Day Fifty-two

Feest Isolation Days – 5 May

Baba’s rugs. Wherever my grandmother lived, she always had a Singer sewing machine and a bundle of clean “rags”. Collecting old clothes and cloth items from anyone willing to donate them to her was the first step in her rug making process.  She would then turn old skirts, dresses, shirts, curtains, bedspreads and any other outdated materials into long strips of cloth that she sewed together on her Singer.  With that first step finished, she would then plait the colourful pieces together and finally, she would hand sew them with a big needle and white thread going round and round and round until she had the desired effect and size she wanted. Some of the rugs were small and others could fill a huge room.  She never sold any of them, but instead gave them all away.  Never learning how to drive, even after my grandfather died, she would often take long bus journeys to visit family or friends and by the time she arrived at her destination, as often as not, she had the address of the person that had been sitting next to her for the four or more hours drive. They would soon be receiving a package wrapped in brown paper and bound in string in the post.

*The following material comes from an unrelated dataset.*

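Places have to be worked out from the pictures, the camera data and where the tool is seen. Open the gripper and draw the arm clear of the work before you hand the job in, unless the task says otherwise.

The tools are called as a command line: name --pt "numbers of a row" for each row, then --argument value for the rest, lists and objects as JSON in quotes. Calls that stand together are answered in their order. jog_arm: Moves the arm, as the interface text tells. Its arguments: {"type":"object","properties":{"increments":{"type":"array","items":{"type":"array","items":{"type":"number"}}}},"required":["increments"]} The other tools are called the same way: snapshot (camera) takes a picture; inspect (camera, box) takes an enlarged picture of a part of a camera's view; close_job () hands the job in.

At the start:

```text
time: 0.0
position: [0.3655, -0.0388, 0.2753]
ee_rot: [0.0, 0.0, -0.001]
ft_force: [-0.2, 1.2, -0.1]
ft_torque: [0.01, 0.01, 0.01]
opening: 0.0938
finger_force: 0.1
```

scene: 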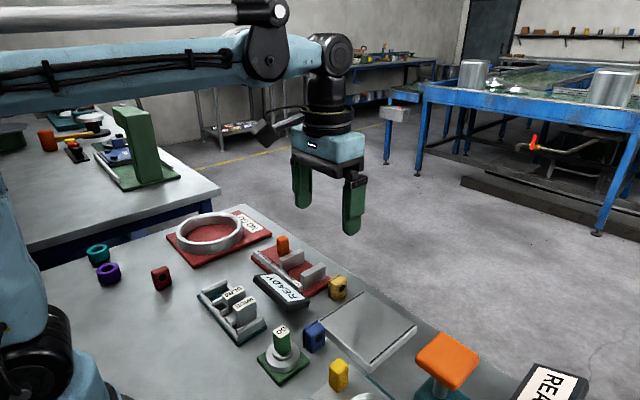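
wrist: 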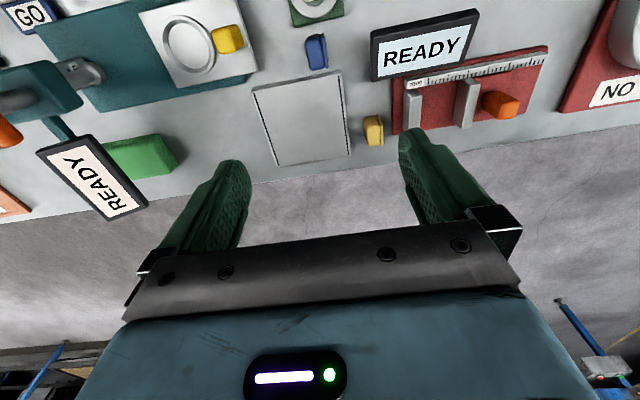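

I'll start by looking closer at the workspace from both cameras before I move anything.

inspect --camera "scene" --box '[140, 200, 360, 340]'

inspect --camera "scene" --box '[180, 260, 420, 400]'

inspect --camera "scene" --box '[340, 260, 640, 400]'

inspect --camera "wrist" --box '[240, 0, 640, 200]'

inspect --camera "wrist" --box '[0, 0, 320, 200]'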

She didn’t go many days without sitting at her Singer and creating her rugs.  She had no idea where they would end up, or who would walk on them, only that she knew she had to make them.  She made thousands in her lifetime!

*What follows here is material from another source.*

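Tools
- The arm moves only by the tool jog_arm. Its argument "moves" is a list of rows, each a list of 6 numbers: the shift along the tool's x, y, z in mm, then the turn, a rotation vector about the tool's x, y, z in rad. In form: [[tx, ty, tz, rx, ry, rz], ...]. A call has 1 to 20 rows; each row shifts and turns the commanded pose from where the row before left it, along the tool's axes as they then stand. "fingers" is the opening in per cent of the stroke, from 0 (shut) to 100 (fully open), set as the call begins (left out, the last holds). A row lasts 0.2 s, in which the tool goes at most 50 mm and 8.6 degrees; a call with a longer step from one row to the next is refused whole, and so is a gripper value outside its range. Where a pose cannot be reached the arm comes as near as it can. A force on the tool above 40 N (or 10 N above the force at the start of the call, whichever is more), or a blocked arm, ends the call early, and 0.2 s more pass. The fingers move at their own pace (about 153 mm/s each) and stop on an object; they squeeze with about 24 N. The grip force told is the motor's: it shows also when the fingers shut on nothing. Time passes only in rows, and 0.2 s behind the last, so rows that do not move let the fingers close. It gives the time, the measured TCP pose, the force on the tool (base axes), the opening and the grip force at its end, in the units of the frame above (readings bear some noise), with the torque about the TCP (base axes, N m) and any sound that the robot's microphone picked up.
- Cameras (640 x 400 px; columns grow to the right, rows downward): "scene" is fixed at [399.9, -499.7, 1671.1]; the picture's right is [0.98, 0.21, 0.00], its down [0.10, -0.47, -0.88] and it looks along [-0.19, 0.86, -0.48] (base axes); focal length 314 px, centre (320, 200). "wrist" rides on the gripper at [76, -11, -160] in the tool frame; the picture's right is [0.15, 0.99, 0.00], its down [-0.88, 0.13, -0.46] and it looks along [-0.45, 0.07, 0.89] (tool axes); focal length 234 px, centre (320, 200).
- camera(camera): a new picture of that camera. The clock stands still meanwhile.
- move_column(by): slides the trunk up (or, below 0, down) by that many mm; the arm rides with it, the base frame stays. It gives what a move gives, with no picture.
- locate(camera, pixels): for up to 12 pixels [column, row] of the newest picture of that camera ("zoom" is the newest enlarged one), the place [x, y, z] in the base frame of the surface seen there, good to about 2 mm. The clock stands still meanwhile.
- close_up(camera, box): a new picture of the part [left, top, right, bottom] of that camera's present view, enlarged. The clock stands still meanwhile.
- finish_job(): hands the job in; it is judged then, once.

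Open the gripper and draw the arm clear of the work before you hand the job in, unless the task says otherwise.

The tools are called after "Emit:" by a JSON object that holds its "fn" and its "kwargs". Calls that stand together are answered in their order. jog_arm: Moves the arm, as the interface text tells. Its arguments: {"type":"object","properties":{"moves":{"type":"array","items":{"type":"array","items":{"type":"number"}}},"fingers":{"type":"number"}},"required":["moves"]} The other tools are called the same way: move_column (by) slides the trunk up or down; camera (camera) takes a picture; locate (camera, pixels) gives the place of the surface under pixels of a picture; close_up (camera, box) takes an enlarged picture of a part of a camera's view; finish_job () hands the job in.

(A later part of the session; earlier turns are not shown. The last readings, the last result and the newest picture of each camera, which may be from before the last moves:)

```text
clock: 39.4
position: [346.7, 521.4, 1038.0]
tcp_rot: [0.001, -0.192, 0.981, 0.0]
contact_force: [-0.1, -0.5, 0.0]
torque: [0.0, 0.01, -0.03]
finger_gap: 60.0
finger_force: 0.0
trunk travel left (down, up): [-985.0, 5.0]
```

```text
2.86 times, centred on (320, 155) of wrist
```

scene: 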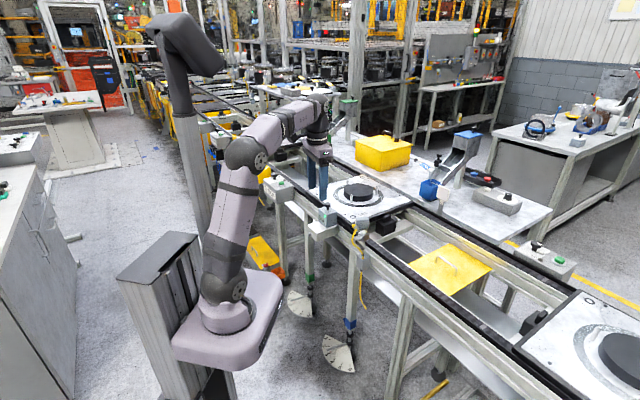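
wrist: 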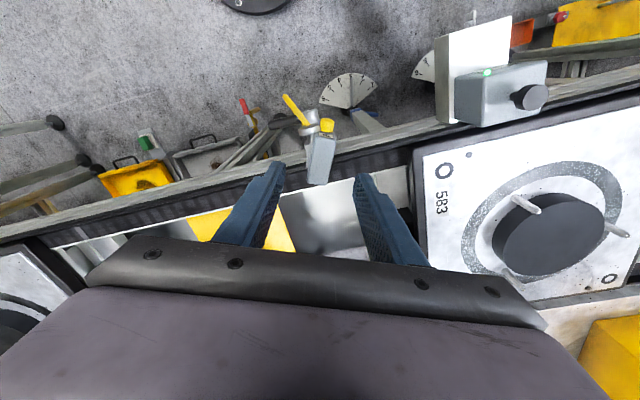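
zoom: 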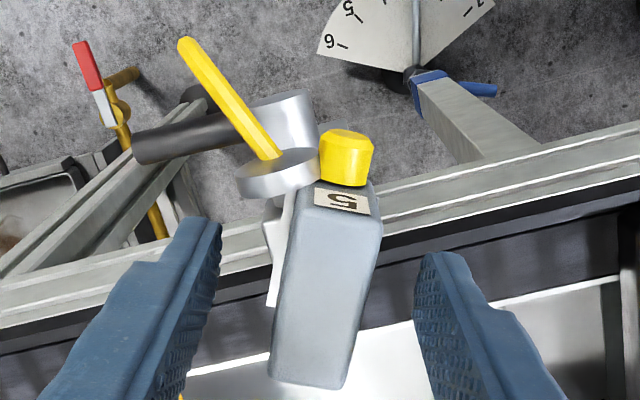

Sometimes I wonder why it is that my drive has always been to write away, and my grandmothers was making rugs?  These musings are to me what my Baba’s rugs were to her. Who knows where our hobbies and passions come from?  One thing is for certain, all those things you haven’t bothered with while at home during this enforced lockdown are things that at some fundamental level are just not that important to you.  I wonder what you have spent a big dollop of your time doing over the past few stay at home weeks and months? If you are lucky enough not to have been working, or home schooling your kids, what else did you get up to besides the cooking, cleaning and ordering of food?  It’s worth checking in with yourself on that from time to time.  Whatever it is probably means it’s your passion. And having more than one passion is not a bad thing either!

One of our friends has found online dance classes and does at least one class most days, another is singing in one choir or another every day, still another is cooking for people who can’t do it for themselves, while another friend is baking cakes; another plays her violin with friends.  Whatever “it” belongs to you, enjoy it and keep going!  These projects and passions enrich our lives in ways we may take a long time to realise.

There were many “last goodbyes” to my Baba which involved trips across the Atlantic.  Inevitably, the real last goodbye was at her funeral.  Coming from a Catholic family means a wake and prayers in front of the open coffin for at least a day before the actual funeral mass and cemetery proceedings.  My Uncle who knew my grandmother well, draped one of her rugs across the bottom of her coffin. I still have one of them at my feet in my study.  Baba’s rugs. My inspiration in life when nothing else works. What’s yours?